CCAs offer greener energy at a competitive price, according to Julien Gattaciecca, Luskin Center researcher and lead author of the study.

“CCAs have recently entered the energy market, allowing them to benefit from a long decline of falling wholesale renewable energy costs,” Gattaciecca said. “Some CCAs also offer larger incentives than their local investor-owned utility to households and businesses that self-generate energy through rooftop solar programs, and some have made the commitment to source energy from local renewable facilities, and directly own local solar facilities.”

DeShazo, who is a professor of public policy at the Luskin School, added: “Community choice aggregation is currently the best policy tool available to cities and counties who want to tailor energy procurement to their community’s preferences. The stakes are high. Regulators are grappling with important policy decisions that could affect the future of the energy market as well as the pocketbooks of Californians.”
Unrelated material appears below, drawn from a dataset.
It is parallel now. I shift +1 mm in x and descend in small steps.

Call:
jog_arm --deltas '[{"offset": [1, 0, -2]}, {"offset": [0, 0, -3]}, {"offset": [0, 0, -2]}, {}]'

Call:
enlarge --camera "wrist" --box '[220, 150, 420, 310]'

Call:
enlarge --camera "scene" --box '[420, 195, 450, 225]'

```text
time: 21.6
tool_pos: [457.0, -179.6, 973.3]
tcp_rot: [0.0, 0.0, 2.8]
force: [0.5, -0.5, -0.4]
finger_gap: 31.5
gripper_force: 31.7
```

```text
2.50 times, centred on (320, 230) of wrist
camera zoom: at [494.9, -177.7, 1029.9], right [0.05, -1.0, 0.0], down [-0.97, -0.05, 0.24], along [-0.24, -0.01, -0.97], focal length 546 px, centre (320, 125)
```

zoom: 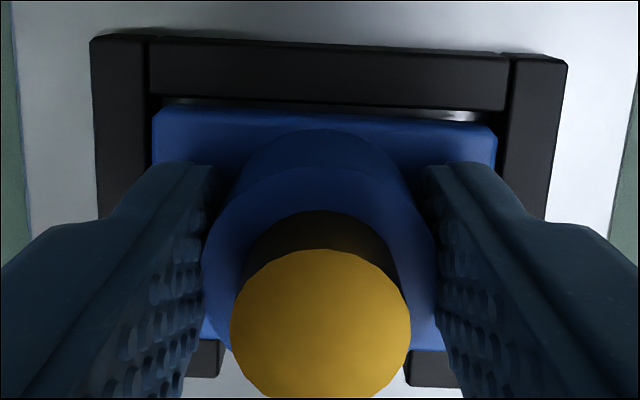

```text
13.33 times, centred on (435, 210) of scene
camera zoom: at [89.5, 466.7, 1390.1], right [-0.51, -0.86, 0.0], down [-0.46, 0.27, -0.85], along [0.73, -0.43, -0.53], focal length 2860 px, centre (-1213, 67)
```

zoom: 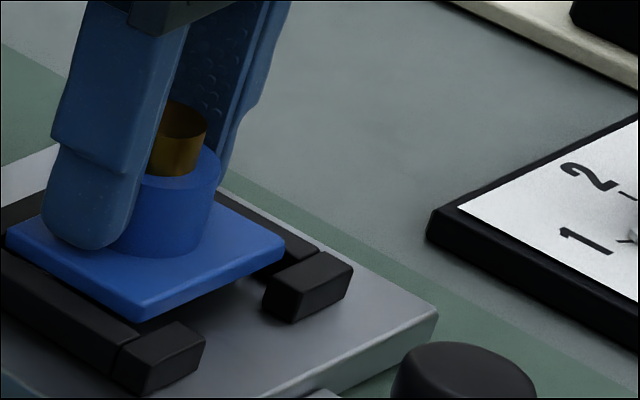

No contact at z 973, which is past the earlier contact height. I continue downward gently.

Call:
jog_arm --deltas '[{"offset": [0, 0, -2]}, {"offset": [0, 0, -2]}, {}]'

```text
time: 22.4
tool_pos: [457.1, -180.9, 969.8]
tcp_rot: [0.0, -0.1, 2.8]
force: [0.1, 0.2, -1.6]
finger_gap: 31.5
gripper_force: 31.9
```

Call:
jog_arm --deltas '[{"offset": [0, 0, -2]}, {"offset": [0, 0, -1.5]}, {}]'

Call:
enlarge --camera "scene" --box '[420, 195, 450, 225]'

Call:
With investor-owned utilities facing increasing competition, the study concludes that more choices can only benefit consumers, with the right regulations in place.

“Currently, an important part of the load in California is looking at CCAs,” Gattaciecca said. “The three major investor-owned utilities could see between 50 and 80 percent of their load departing for CCAs or direct access providers by 2025 or 2030.”

The eight operational California CCAs are Marin Clean Energy, Sonoma Clean Power, Lancaster Choice Energy, CleanPower San Francisco, Peninsula Clean Energy in San Mateo County, Apple Valley Choice Energy, Silicon Valley Clean Energy and Redwood Coast Energy Authority. Other CCAs expected to launch this year are East Bay Community Energy in Alameda County, Los Angeles Community Choice Energy and Valley Clean Energy Alliance in Yolo County and Davis.